A novel sequential estimation framework for battery state of health and remaining useful life based on sparse and limited data

Battery State of Health (SOH) estimation and Remaining Useful Life (RUL) prediction are significant for battery management systems in both electric vehicles and energy storage systems. Various battery Health Indicators (HIs) and abundant health information are generally utilized for SOH and RUL estimation. However, HIs and health information may not be available for various reasons such as sensor installation limitations, computational burden and communication delay of the system. To overcome the issue of sparse and limited data acquisition in real applications, this study proposed a novel battery SOH and RUL sequential estimation framework only utilizing sparse segments of time series voltage data. The Extreme Learning Machine (ELM) and Long Short Term Memory (LSTM) network are applied for SOH estimation and RUL prediction respectively.

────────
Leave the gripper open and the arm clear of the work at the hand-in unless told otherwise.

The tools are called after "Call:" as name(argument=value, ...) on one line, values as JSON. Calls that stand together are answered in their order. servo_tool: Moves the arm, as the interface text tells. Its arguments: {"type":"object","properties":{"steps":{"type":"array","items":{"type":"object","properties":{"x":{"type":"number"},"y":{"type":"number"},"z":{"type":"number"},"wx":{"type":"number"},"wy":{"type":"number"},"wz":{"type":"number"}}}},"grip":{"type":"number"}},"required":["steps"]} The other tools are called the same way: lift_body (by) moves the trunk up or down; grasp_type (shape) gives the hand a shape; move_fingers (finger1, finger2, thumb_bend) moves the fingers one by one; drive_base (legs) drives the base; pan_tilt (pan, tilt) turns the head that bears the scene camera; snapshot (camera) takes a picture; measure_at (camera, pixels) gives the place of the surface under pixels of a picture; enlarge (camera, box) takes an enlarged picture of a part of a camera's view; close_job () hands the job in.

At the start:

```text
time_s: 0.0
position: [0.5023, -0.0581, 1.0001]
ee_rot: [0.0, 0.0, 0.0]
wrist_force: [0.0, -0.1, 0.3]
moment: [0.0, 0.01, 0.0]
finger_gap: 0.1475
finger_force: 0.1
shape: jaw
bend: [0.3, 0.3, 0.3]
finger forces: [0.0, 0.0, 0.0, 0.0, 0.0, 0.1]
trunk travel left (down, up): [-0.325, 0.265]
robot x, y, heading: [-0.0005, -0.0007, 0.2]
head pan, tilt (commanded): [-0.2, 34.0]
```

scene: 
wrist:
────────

Locally Weighted Scatterplot Smoothing (LOWESS) is used for both data smoothing and sparse data reconstruction. Three common battery datasets are fully investigated for validation. The experiment results show well estimation accuracies in both battery SOH and RUL, demonstrating the effectiveness of the framework in limited data prediction. Several popular SOH and RUL estimation algorithms and two state-of-the-art works are compared to further elaborate the superiority of the proposed framework.